Reality

One of the worst human emotions is the feeling of helplessness, being out of control of your own experience and destiny. The global economy and current financial crisis is doing its share of exacerbating this. As a medical transcriptionist, I’m seeing more and more patients come in with depression concerning this frightening state of affairs.

Of course, I generally am an optimist by nature. Sometimes I have to work at it though, like overcoming my panicked anxiety about flying. Then I have to rise above my basic fears and start thinking logically. I am so happy I was able to do that last year.

There are self-help books everywhere telling us to seize our unlimited power to be able to control our own lives. A cursory search of Amazon.com yields titles such as Take Charge of Your Life Before It Takes Charge of You; Take Charge of Your Mind; Take Charge of Your Money Now!; Take Charge of Your Thoughts; Take Charge of Your Health....and on and on. It is true we have the power - more power than we ever dreamed. Scientists are still discovering all the capabilities of our brains and bodies have to do incredible things. We should take control of our lives, our health, our money, our environment, and whatever else we can assume responsibility of.

I think sometimes, though, we get so caught up in the quest for control over our lives that we forget there are some things beyond our control. That’s reality. As my favorite prayer says, “God grant me the serenity to change the things I can, accept the things I cannot change, and the wisdom to know the difference.”

I’m a great planner and organizer (not such a great carrier-outer, though!) and I like to keep control. I want to control my health, my time, how many lines I transcribe a day, etc. Sometimes I need a reminder to just let go of the rope and drop the tug-of-war game.

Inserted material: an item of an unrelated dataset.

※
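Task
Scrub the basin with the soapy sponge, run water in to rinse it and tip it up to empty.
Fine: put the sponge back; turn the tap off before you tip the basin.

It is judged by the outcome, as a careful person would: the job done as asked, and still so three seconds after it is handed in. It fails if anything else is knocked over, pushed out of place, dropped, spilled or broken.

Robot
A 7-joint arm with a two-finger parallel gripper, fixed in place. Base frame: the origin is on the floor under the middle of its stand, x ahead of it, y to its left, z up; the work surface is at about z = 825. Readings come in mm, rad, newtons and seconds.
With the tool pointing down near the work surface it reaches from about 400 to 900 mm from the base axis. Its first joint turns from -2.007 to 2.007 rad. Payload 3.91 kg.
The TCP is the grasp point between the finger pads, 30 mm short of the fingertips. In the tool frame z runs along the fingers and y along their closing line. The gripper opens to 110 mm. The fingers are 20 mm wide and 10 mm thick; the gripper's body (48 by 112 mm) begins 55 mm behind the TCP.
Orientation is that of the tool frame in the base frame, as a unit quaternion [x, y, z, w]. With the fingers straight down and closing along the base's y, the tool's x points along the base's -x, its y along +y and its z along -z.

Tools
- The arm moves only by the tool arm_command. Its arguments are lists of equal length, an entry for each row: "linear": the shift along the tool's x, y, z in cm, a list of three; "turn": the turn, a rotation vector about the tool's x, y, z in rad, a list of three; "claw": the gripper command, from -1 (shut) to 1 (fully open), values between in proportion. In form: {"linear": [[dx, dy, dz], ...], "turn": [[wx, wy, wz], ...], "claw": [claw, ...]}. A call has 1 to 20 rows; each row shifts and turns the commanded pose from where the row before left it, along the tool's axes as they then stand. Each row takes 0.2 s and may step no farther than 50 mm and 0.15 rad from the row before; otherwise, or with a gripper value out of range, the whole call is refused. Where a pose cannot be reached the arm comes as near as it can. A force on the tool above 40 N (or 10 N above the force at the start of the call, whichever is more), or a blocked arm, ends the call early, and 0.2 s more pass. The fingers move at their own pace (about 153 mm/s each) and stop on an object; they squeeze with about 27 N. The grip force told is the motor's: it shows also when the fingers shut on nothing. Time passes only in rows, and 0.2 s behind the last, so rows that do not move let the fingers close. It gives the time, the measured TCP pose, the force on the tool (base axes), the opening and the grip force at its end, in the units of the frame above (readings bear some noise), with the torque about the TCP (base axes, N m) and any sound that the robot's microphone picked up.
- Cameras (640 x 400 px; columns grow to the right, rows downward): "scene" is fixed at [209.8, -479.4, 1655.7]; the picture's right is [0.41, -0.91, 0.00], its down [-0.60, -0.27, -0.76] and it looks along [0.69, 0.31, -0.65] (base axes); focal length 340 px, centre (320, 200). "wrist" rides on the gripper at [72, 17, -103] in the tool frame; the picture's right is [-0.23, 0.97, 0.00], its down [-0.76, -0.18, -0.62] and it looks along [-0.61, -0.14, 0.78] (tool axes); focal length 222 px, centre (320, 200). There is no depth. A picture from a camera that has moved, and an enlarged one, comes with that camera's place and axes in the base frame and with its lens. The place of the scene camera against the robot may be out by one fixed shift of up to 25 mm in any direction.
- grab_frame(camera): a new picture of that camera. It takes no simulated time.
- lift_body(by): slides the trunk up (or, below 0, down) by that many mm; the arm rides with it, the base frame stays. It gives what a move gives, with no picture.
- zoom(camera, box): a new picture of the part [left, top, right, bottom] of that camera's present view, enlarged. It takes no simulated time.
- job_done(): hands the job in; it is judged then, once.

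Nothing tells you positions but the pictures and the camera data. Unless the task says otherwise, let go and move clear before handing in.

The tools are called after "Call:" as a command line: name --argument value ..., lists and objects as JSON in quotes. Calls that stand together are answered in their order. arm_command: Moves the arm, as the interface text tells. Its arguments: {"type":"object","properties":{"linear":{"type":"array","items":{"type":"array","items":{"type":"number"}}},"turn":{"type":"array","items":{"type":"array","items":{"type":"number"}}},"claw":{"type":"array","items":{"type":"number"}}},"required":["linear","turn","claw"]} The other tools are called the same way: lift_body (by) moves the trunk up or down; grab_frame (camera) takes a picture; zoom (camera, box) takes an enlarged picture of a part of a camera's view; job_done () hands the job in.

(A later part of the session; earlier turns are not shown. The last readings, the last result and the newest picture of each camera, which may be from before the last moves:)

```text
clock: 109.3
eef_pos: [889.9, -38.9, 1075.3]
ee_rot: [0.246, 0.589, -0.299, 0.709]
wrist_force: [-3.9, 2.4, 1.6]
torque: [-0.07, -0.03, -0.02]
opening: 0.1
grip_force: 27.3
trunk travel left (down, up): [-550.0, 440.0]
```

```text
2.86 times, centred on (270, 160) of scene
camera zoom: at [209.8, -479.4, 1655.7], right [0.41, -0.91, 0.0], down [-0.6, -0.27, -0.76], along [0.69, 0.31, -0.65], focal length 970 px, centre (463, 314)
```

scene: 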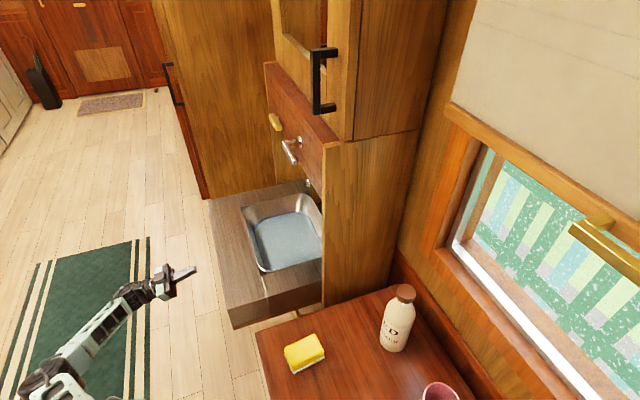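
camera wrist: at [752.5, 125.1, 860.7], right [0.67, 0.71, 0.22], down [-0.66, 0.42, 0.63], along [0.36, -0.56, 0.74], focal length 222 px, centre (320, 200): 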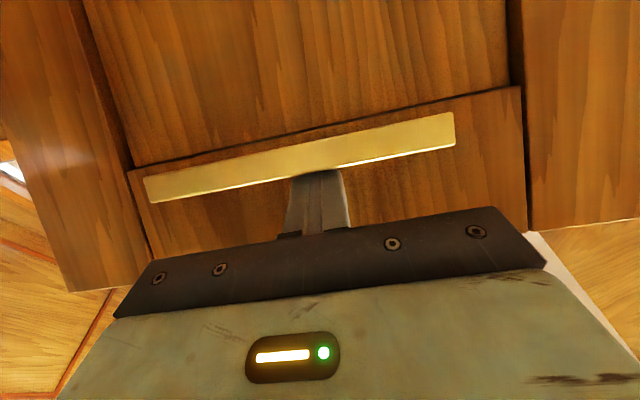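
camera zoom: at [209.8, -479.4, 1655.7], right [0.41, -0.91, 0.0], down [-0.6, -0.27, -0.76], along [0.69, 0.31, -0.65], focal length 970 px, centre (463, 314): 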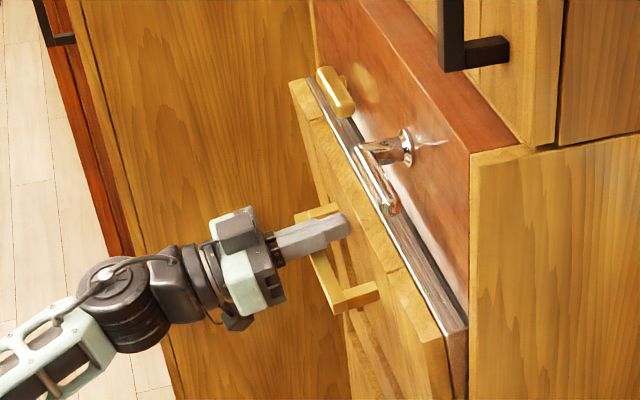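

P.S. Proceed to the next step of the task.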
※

Flying does this for me. The only way I learned to fly without a panic attack was when I accepted the idea that, while I’m up there, I have absolutely no control. It’s that simple. When that sinks into my brain, I stop fidgeting, stop incessantly worrying, and find that calm center in myself that I didn’t know I could have when I’m 30,000 feet up going 500 miles an hour.

I’m flying today again, so I just had to write about this to remind myself. Control is good, but life’s reality is that we can’t control everything. That’s where acceptance comes in. So I take a deep breath and here I go...Memphis-bound!